Glasgow emerges as the worst-affected city, with residents seeing 0.94 outages for every £100 spent, followed by Belfast on 0.57 and London on 0.53. By contrast, Gloucester experiences just 0.02 outages per £100, with Wolverhampton and Wrexham recording 0.07 each. The widening gap between urban centres and smaller towns hints at infrastructure differences and network management practices that warrant closer scrutiny from regulators.
Among service providers, the reliability disparities are equally troubling. Cuckoo Broadband ranks as least reliable with 1.48 outages per £100 of customer cash, while BT has the fewest at 0.17 outages. TalkTalk and Plusnet, which both use Openreach (BT's infrastructure arm) to deliver services, follow BT, while Virgin Media scores 0.29. The variation suggests that network operator matters, though ownership of infrastructure does not guarantee performance.
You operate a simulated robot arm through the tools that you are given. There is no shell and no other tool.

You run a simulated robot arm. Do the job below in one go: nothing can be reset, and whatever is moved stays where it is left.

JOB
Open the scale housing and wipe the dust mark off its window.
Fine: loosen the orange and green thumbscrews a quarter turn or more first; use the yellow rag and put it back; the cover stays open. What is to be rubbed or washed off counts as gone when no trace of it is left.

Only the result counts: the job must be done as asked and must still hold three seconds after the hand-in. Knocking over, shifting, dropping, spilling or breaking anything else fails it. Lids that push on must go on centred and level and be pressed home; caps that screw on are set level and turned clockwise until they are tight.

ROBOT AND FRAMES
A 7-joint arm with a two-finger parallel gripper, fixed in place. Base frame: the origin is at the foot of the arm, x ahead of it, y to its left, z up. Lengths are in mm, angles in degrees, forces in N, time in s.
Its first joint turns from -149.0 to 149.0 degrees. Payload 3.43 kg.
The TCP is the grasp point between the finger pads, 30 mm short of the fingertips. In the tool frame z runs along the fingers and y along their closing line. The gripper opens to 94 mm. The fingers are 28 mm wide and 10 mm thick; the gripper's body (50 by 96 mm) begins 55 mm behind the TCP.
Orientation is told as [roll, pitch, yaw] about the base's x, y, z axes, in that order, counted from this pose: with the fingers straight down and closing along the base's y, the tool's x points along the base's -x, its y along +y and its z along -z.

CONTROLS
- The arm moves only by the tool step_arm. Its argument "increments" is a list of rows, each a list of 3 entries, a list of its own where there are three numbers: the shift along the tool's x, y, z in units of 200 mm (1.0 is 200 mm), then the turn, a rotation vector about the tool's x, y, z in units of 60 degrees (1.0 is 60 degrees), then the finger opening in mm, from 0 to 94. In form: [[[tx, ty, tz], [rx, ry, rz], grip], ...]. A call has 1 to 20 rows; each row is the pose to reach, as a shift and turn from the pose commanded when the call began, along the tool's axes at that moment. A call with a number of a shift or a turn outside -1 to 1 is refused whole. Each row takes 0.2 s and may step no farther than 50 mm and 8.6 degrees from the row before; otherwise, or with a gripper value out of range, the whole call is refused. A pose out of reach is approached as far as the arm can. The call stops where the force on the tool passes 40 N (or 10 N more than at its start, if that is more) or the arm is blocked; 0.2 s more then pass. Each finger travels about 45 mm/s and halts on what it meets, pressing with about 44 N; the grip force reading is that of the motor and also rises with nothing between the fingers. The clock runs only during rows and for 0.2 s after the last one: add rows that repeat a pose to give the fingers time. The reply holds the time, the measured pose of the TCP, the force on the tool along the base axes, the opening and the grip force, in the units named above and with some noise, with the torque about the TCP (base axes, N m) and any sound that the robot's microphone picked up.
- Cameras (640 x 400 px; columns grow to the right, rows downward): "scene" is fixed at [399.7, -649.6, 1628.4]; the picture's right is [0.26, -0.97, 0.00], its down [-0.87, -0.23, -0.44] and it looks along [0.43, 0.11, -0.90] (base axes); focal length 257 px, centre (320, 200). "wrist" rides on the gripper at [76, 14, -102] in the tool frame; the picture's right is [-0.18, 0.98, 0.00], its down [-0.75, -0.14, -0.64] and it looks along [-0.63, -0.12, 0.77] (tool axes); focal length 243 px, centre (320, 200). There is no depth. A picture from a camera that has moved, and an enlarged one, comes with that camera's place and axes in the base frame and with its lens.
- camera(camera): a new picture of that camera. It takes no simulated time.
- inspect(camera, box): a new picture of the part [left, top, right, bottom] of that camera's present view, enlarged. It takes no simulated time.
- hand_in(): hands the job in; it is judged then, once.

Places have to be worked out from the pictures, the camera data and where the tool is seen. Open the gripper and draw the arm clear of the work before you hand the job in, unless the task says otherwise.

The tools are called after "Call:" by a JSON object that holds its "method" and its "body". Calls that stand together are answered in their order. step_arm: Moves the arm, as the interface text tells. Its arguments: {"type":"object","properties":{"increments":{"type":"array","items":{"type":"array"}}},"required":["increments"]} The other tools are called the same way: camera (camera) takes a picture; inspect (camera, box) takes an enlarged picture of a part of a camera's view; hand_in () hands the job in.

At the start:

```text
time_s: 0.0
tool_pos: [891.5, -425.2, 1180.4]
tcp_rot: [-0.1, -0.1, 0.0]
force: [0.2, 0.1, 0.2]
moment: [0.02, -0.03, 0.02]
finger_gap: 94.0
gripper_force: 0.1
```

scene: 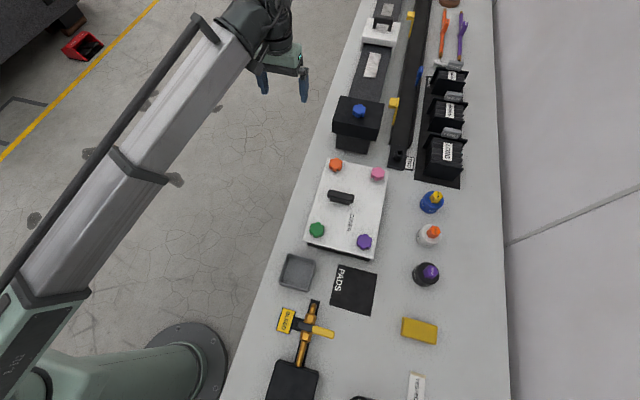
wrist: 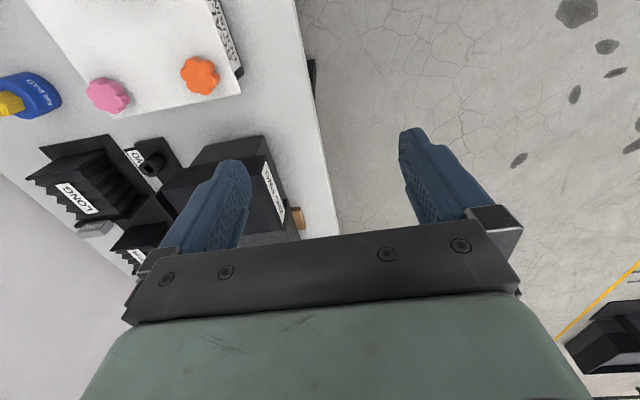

Customers affected by these disruptions have access to compensation, though the system remains opaque to many users. Ofcom's automatic compensation scheme kicks in once service has been non-functioning for two full working days, offering £9.98 for each day it remains unrepaired afterwards. However, a survey found that 91% of UK adults are unaware of what the Ofcom automatic compensation scheme is. This public knowledge gap is particularly significant given that more than £114.9 million in compensation was owed to eligible broadband customers in the past year due to delays or missed appointments.
The compensation framework reflects a tension between regulatory intention and practical adequacy. Compensation amounts increase annually in line with inflation based on the Consumer Price Index. Yet the sums remain modest. At the current rate, two weeks of outage nets merely £70 in credit, a figure that hardly offsets the productivity loss, stress, and disruption many households experience. For households reliant on video conferencing, streaming services, or remote work, the compensation scheme offers symbolic rather than substantive relief.
What the data also suggests is that spending more does not guarantee better service. The survey found that 45% of broadband customers have experienced at least one connection outage lasting over 48 hours in the past 12 months. This breadth of disruption spans income levels and provider choices, indicating a systemic infrastructure challenge rather than isolated failures. Scottish customers paying £100 monthly are not purchasing premium service; they are simply paying market rates for substandard availability.
The regulatory response has favoured transparency and automatic compensation over mandated service standards. The Ofcom automatic compensation scheme is voluntary, and these broadband providers have chosen to sign up. Larger operators have signed on, yet the regime remains patchwork. For customers of smaller providers or in regions where choice is limited, service reliability becomes an area where regulation has largely deferred to market forces.
A pragmatic assessment of this landscape requires acknowledging competing pressures. Network infrastructure investment is capital-intensive, and providers operating in lower-density regions face genuine cost constraints. Equally, customers in areas like Glasgow deserve assurance that their service failures are being actively addressed rather than accepted as inevitable. The Broadband Genie data identifies the problem with precision; whether that clarity will prompt regulatory or commercial action remains to be seen.